Interestingly enough, the man who won this award for supposedly helping to bridge the gap between science and religion had the following to say in a 1978 interview with Monte Davis.
Answers in Genesis previously reported that the 2000 winner of the Templeton Prize for Progress in Religion
was awarded to an agnostic! Freeman Dyson, who is not an atheist, however, is
a mathematician who works at Princeton University’s Institute for Advanced
Study. Interestingly enough, the man who won this award for supposedly helping
to bridge the gap between science and religion had the following to say in a
1978 interview with Monte Davis of Omni magazine—it appears that his views
have not changed much over the past 22 years given some of his recent comments
to the press, and he remains a staunch evolutionist:
- “It’s always difficult
to mix science and religion without making a fool of oneself—in fact,
it’s probably impossible, and one is probably very unwise even to try
… .”
- Concerning the
evolution of life: “It’s … hard for us to grasp the time scale involved,
it’s unimaginably long. As a rule of thumb, it takes a million years
to evolve a new species, ten million for a new genus, one hundred million
for a class, a billion for a phylum … and that’s about as far as
your imagination can go. In five billion years or less, we’ve evolved
from some sort of primordial slime into human beings … what would
happen in another ten billion years? It’s just utterly impossible to
conceive of ourselves changing as drastically as that over and over
again, but … I think all you can say is that the material form that
life would take on that kind of time scale is completely open. To change
from a human being to a black cloud may seem a big order, but it’s the
kind of change you’d expect anyway over billions of years. There’s all
the time in the world for evolution before the sun runs out of fuel.”
- Concerning the
evolution of humans, he adds a mystical element: “For apes to come out
of the trees, and change in the direction of being able to write down
Maxwell’s equations … I don’t think you can explain that by natural
selection at all. It’s just a miracle.”
In February 1998, Dyson
was interviewed for Wired magazine and stated the following:
- “… I get invited to
a number of meetings on what they call ‘Science and Religion’ or ‘Science
and Theology,’ and I talk with theologians. I don’t find it very helpful.

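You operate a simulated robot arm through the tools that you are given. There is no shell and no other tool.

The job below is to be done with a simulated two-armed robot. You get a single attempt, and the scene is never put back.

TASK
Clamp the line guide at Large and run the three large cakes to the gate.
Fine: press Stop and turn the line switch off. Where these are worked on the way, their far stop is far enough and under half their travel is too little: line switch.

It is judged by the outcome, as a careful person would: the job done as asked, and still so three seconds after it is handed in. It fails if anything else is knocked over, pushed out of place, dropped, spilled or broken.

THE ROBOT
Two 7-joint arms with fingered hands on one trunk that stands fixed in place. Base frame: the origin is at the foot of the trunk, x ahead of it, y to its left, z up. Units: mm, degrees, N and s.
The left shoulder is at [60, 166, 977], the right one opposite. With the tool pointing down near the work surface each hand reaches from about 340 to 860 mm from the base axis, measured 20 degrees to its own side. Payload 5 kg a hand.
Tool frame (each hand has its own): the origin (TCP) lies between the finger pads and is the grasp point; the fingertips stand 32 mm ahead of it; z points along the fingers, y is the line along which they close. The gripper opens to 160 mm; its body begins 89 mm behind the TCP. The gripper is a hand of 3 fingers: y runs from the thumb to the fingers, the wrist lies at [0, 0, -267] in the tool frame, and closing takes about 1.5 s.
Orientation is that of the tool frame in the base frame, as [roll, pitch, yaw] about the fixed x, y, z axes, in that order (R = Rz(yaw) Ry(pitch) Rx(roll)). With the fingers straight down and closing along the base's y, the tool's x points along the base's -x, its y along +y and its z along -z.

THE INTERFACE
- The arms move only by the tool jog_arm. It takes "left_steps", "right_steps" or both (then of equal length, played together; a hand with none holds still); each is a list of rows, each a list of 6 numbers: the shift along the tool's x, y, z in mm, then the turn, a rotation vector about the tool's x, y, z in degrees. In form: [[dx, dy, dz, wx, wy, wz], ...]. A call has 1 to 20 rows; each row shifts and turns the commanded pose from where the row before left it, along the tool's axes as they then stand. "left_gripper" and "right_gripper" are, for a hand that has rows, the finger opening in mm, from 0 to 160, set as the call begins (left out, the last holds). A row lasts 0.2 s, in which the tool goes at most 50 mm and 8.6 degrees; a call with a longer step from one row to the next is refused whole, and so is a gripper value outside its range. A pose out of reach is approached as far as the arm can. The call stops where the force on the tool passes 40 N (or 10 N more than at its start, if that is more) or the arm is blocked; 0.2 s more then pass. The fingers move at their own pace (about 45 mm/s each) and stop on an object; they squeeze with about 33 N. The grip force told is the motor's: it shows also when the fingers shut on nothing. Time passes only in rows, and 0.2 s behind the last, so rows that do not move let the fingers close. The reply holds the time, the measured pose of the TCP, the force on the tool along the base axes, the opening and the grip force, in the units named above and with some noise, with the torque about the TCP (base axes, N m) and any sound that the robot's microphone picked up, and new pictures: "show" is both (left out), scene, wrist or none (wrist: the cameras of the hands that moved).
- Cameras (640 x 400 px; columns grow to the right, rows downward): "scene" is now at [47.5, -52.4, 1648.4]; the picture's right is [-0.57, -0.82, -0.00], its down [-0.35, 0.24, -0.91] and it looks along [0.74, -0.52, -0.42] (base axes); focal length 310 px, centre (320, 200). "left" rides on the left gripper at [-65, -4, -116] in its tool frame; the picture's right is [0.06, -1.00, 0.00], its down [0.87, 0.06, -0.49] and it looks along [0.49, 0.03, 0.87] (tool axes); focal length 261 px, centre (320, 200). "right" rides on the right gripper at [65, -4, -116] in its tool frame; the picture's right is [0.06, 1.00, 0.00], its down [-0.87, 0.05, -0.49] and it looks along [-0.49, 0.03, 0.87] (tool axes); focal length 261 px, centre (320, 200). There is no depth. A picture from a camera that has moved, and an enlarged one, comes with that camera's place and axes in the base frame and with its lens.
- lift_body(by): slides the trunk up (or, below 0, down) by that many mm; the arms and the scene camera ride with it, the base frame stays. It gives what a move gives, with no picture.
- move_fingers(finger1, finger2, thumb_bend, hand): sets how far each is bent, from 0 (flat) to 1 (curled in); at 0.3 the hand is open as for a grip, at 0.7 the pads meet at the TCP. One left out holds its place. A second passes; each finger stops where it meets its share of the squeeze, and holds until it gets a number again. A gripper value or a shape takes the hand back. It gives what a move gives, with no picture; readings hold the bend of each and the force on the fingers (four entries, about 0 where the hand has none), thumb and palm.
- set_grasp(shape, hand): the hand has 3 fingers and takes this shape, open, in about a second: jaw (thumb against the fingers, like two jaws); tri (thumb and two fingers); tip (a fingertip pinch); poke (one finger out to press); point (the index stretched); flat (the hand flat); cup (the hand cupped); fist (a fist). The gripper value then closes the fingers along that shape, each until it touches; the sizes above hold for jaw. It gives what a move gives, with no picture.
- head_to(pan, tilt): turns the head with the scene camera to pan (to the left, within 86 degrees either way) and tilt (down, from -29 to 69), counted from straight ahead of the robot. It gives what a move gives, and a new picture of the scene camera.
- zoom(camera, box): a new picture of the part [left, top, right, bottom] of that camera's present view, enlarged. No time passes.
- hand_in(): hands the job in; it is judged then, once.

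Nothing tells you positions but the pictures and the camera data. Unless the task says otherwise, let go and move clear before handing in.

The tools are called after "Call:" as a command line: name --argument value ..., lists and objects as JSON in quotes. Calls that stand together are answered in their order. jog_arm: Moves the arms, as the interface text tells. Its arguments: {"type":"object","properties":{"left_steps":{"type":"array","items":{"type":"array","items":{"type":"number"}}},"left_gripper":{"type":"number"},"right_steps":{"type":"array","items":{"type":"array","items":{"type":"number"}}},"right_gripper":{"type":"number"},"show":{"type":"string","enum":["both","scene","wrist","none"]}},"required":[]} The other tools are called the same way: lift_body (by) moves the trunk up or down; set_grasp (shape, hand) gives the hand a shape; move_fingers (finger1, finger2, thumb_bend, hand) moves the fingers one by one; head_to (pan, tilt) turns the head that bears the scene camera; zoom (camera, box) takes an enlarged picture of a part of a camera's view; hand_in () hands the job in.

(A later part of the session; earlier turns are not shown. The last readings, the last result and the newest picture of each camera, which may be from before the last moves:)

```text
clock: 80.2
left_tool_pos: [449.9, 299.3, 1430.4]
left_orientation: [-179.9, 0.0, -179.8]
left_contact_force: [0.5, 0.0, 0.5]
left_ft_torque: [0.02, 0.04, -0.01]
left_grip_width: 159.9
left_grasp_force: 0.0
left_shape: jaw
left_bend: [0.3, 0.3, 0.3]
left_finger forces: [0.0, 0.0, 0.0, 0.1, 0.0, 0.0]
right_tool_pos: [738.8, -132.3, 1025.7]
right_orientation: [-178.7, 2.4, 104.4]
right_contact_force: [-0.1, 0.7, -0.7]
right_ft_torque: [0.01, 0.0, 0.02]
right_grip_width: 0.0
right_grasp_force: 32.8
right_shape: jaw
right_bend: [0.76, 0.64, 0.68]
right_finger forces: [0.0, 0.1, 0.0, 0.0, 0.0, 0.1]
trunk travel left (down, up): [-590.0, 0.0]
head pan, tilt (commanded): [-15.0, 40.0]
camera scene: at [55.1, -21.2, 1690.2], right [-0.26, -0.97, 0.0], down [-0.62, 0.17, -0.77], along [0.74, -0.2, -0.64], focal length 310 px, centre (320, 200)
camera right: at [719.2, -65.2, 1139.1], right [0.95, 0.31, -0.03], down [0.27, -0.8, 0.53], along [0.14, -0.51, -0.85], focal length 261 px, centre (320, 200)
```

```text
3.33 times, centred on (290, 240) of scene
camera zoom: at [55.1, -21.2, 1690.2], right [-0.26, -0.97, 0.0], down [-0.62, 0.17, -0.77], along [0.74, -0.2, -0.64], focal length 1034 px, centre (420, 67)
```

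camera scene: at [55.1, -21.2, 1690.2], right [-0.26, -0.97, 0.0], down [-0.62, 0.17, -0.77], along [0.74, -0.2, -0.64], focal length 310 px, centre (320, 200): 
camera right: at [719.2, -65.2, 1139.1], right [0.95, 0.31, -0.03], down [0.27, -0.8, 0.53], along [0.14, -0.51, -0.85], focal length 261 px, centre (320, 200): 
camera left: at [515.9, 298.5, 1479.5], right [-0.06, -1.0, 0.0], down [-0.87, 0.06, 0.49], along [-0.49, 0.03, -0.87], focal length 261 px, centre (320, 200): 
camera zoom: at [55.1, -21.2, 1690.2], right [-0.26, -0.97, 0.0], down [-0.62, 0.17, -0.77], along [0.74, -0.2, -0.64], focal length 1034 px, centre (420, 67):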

I take my religion without theology … .”
- “Most religions in the
world don’t have theology. Theology is something very peculiar to Christianity.
It didn’t even come from Jesus. It was an accident. The Greek world was heavily
philosophical at the time Christianity was developing, and so the Christians
adopted all this jargon from Greek philosophy and incorporated it into their
religion; that became theology. I’ve never found it essential to my religion
or to other religions. Judaism has practically no theology, and Islam has
very little—Buddhism, even less.”
- Although an agnostic, he has an affinity
for Christianity, qualifying it with: “… but of a very watered-down kind
—essentially, what’s left over after you get rid of the theology. The Church
of England is pretty close to it.”
These quotes come from
a man who was awarded almost $1 million by the Templeton Foundation for “progress”
in religion! If he would only discard his evolutionary belief system and get
his answers from Genesis, he would have a strong foundation for a theology that
would recognize that Christ is his Creator as well as Savior.